DF: On your travels with Nice Blocks, are you noticing that us Kiwis are now more inclined to make healthier food choices? Or are we still foaming at the mouth over a soft serve cone courtesy of the fast food giants?
Rachel: I think awareness is growing but we have a very, very long way to go. We certainly get loads of feedback from people who are over the moon that they can now choose a healthier frozen treat for themselves and their kids. I love hearing this. We hope that we can inspire more people and also companies to change their choices by showing the world that organic, natural, and healthier food can also be delicious and all round awesome.
DF: How does Nice Blocks & Nice Creams hold their own against the bigger industry players that are trying to jump on board the “allergy friendly” food train?
Rachel: To be honest, we don’t spend a lot of time looking at what other companies are doing. We have a strong sense of who we are and what we do and we put our time and energy into staying true to that. I will say though that our Nice Cream is very unique. I’m yet to find any other dairy free or vegan ice cream on the market that isn’t filled with all sorts of weird stuff, not to mention one that actually tastes good.
DF: Being the world’s first Fairtrade Certified ice block, what does this really mean for you guys?
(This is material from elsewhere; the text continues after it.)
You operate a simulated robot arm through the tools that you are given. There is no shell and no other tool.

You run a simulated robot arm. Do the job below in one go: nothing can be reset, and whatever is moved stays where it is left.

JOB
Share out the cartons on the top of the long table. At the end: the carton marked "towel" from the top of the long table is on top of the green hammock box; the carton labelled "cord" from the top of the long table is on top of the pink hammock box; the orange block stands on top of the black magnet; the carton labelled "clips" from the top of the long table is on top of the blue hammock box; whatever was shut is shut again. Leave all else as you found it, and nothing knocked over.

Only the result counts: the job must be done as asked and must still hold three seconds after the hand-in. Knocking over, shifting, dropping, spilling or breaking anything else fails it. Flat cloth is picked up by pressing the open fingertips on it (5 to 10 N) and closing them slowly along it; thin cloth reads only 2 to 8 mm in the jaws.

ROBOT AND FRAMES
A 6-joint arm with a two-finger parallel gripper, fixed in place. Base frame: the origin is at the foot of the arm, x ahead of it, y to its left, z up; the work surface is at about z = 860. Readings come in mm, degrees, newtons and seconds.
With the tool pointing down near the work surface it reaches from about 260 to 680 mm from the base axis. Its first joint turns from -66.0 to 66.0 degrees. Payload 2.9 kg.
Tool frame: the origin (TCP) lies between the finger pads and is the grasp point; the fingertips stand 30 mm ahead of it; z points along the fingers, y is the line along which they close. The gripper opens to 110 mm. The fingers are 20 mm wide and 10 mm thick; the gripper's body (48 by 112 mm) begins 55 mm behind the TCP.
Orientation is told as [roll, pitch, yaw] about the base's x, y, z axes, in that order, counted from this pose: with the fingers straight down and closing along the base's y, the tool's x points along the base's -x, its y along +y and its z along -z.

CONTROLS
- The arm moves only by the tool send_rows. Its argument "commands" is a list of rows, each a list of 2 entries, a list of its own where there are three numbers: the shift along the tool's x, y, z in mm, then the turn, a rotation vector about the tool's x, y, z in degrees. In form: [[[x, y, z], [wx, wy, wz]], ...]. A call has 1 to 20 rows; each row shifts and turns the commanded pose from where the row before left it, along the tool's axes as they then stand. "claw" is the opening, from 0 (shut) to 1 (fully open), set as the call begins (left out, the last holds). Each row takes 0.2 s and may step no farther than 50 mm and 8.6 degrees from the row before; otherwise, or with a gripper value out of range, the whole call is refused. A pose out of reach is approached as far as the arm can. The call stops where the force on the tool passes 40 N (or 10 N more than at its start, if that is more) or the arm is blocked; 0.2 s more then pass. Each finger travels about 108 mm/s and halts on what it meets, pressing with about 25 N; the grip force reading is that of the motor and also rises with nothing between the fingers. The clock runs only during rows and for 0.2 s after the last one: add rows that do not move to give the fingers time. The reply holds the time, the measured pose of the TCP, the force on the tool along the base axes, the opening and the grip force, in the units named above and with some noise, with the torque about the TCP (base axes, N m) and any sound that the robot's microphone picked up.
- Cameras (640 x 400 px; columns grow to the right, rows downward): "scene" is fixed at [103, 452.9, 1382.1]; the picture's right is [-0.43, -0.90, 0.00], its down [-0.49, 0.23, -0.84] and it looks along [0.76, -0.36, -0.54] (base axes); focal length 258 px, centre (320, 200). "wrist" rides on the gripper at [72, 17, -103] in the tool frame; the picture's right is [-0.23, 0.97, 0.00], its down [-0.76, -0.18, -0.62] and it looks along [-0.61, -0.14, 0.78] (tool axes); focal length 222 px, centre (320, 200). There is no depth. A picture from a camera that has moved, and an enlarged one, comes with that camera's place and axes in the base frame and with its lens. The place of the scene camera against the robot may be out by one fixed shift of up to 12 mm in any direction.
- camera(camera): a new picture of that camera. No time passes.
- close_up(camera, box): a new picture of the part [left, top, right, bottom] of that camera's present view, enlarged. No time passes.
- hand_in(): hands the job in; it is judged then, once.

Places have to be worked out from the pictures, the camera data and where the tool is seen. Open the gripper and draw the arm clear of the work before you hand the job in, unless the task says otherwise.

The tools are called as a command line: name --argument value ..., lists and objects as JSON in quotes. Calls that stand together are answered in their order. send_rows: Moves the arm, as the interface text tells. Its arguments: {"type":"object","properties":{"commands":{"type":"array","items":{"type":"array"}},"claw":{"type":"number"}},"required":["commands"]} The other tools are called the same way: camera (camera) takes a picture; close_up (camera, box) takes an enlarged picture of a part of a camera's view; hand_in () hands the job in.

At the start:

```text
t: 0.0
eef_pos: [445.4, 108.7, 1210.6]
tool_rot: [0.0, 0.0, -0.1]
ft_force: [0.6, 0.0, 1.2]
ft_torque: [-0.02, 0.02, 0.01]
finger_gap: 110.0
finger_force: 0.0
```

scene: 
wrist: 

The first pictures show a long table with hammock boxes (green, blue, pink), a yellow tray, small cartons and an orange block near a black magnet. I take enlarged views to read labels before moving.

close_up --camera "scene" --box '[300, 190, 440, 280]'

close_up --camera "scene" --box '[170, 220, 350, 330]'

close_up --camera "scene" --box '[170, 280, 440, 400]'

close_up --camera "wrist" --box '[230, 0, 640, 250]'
Does it bring international enthusiasts to the company’s door, eager to get involved or open some more doors for you?
Rachel: We are first to think it is worth making ice blocks a fairly traded, ethically sourced product. People dig it but I can’t say we have international enthusiasts hunting us down. Yet.
DF: The word “organic” seems to more often than not be used as a marketing monkey as opposed to a true product representation. So when your product packaging says natural and organic, what are we really getting and from where?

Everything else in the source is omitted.